- _Exercise objective_:
Set down each line of the material that follows, exactly, with no pictures. Put each line that is not blank into a JSON list as a string.

- _Source excerpt_:
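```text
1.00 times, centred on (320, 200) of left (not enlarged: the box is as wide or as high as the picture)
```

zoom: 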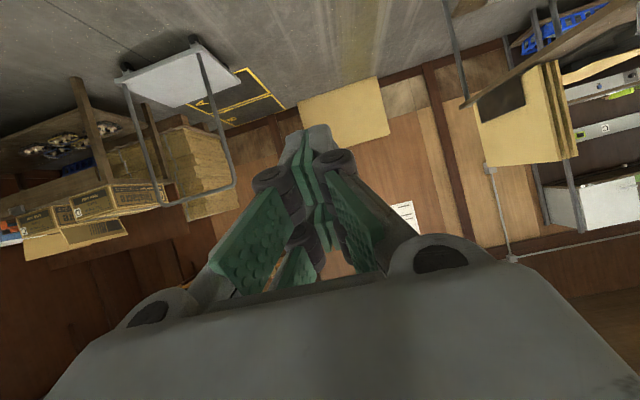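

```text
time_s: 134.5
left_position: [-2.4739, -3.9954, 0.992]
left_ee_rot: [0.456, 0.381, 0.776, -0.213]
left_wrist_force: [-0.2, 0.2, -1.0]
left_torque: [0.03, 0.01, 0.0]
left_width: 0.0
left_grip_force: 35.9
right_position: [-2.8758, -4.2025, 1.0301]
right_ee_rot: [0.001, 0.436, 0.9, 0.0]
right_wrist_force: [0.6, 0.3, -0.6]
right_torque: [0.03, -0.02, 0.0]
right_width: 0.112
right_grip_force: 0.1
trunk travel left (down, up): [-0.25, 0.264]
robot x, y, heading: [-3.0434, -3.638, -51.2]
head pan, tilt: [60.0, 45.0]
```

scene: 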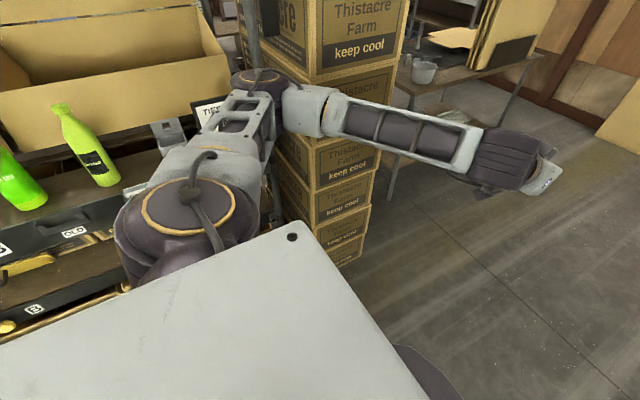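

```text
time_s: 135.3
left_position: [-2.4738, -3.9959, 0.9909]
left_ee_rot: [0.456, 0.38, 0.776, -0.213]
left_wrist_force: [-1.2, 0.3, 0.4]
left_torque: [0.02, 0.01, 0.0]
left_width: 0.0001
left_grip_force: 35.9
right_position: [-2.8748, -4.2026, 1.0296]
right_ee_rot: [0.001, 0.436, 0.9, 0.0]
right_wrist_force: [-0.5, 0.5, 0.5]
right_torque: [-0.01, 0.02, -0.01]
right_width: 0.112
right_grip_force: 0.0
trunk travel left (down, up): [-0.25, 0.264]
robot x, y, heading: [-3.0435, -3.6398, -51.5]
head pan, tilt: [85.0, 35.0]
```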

- _Written response_:
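[
  "```text",
  "1.00 times, centred on (320, 200) of left (not enlarged: the box is as wide or as high as the picture)",
  "```",
  "zoom: ",
  "```text",
  "time_s: 134.5",
  "left_position: [-2.4739, -3.9954, 0.992]",
  "left_ee_rot: [0.456, 0.381, 0.776, -0.213]",
  "left_wrist_force: [-0.2, 0.2, -1.0]",
  "left_torque: [0.03, 0.01, 0.0]",
  "left_width: 0.0",
  "left_grip_force: 35.9",
  "right_position: [-2.8758, -4.2025, 1.0301]",
  "right_ee_rot: [0.001, 0.436, 0.9, 0.0]",
  "right_wrist_force: [0.6, 0.3, -0.6]",
  "right_torque: [0.03, -0.02, 0.0]",
  "right_width: 0.112",
  "right_grip_force: 0.1",
  "trunk travel left (down, up): [-0.25, 0.264]",
  "robot x, y, heading: [-3.0434, -3.638, -51.2]",
  "head pan, tilt: [60.0, 45.0]",
  "```",
  "scene: ",
  "```text",
  "time_s: 135.3",
  "left_position: [-2.4738, -3.9959, 0.9909]",
  "left_ee_rot: [0.456, 0.38, 0.776, -0.213]",
  "left_wrist_force: [-1.2, 0.3, 0.4]",
  "left_torque: [0.02, 0.01, 0.0]",
  "left_width: 0.0001",
  "left_grip_force: 35.9",
  "right_position: [-2.8748, -4.2026, 1.0296]",
  "right_ee_rot: [0.001, 0.436, 0.9, 0.0]",
  "right_wrist_force: [-0.5, 0.5, 0.5]",
  "right_torque: [-0.01, 0.02, -0.01]",
  "right_width: 0.112",
  "right_grip_force: 0.0",
  "trunk travel left (down, up): [-0.25, 0.264]",
  "robot x, y, heading: [-3.0435, -3.6398, -51.5]",
  "head pan, tilt: [85.0, 35.0]",
  "```"
]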